Mais que désirons-nous savoir, ou, si l'on veut, qu'est-ce que savoir ? Toute connaissance mérite-t-elle d'être
appelée savoir ou science ? ou faut-il réserver ce titre à une connaissance supérieure, et dire avec Aristote
qu' « il n'y a de science que du général » ?
Tout d'abord, nous pouvons connaître des objets particuliers, et cette connaissance est le but, de la part de
vrais savants, de nombreuses recherches.
En premier lieu, il y a une connaissance de l'individuel: je connais des individus ; non seulement des hommes
que je distingue entre tous mais encore des animaux, des choses, des faits : je sais que la mercière du coin a
ouvert son magasin à 8 h.
5, que j'ai rencontré et salué devant la mairie un ami de ma famille.

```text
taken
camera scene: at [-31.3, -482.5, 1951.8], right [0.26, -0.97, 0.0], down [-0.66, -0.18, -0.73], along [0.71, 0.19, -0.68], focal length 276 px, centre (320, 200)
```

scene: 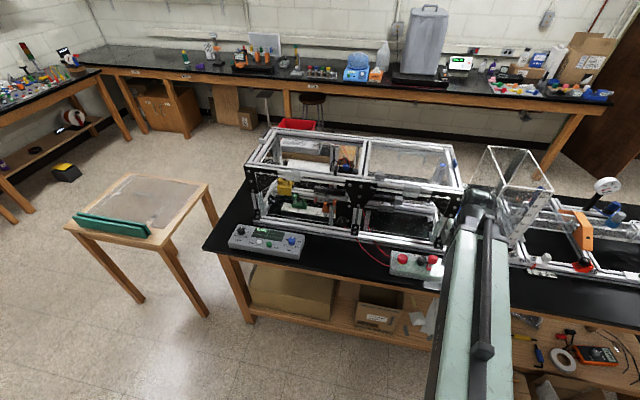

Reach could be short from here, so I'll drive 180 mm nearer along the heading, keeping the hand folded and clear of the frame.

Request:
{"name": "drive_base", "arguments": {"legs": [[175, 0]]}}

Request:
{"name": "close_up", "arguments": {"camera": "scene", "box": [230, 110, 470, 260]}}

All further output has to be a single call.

Il est même des sciences qui n'ont pour objet que des réalités individuelles.
S'il y a une géographie générale, la
géographie proprement dite reste dans l'étude du particulier : il n'existe qu'une chaîne des Pyrénées, qu'une
Garonne, qu'une plaine de la Beauce.
L'historien aspire plus ou moins à découvrir les lois générales de
l'évolution des sociétés ; mais son rôle propre est de reconstituer des faits uniques dans tout le cours des
temps, comme la bataille de Cannes ou la journée du 18 brumaire.

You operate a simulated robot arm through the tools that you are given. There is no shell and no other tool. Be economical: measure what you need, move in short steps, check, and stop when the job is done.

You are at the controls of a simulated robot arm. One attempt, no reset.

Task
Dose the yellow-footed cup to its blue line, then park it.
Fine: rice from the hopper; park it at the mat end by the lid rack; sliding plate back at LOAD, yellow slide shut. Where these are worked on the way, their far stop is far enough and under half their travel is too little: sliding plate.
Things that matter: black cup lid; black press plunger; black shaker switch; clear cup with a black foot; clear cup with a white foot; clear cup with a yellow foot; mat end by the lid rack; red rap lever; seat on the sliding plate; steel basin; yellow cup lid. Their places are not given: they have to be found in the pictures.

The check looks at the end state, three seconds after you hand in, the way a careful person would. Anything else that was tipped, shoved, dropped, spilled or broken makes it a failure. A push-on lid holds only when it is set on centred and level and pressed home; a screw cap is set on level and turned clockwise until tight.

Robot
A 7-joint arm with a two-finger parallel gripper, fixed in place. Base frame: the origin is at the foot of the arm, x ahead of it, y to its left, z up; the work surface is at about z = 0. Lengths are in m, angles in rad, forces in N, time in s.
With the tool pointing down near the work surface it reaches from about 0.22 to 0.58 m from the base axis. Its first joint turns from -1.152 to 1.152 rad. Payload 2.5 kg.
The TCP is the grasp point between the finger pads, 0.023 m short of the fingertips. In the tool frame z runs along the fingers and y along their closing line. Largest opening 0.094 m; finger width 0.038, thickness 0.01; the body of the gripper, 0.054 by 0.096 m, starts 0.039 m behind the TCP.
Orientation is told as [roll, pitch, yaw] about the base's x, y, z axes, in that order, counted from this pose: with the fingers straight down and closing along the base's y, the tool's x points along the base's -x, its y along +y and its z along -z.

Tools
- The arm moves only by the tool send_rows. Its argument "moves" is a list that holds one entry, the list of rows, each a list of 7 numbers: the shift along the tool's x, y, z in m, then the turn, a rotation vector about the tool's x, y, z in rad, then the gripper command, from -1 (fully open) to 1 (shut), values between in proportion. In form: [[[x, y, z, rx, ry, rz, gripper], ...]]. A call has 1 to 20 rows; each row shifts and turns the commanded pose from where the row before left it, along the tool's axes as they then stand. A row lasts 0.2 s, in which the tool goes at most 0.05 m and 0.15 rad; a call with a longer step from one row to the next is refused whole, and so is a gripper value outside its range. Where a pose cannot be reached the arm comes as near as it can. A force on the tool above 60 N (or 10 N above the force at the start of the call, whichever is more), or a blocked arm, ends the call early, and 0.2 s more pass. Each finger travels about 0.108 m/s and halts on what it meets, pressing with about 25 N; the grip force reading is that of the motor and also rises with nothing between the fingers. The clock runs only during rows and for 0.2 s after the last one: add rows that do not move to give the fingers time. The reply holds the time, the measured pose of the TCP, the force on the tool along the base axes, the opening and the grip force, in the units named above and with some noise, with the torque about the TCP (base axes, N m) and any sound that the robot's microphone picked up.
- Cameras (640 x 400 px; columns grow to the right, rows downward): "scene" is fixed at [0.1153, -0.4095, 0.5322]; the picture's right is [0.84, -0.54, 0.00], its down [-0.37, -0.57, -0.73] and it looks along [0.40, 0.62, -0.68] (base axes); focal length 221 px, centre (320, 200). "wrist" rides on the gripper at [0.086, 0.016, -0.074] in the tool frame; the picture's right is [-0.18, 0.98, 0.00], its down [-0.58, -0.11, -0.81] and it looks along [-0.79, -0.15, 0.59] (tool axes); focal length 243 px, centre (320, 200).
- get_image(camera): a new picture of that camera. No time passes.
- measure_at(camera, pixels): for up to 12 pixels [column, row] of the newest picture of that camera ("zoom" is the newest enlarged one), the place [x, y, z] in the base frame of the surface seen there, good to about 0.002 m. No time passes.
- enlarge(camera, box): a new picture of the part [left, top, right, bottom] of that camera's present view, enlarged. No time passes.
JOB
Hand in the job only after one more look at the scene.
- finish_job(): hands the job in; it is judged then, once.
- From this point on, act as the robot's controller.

D'ailleurs, la science du général repose sur la connaissance de l'individuel.
On ne saurait en douter pour les sciences de la nature.
Elles partent nécessairement de l'individuel, seul réel :
l'observation porte sur des objets particuliers, et si l'hypothèse généralise, l'expérimentation la contrôle en se
référant de nouveau à des faits individuels.
La connaissance de l'individuel est donc au moins l'instrument
indispensable des sciences de la nature.
Sans doute, les sciences mathématiques partent de définitions qui sont générales.
Mais les notions
mathématiques furent obtenues, à l'origine, par abstraction de données sensorielles concrètes et individuelles,
et elles ne sont comprises que grâce à notre expérience perceptive.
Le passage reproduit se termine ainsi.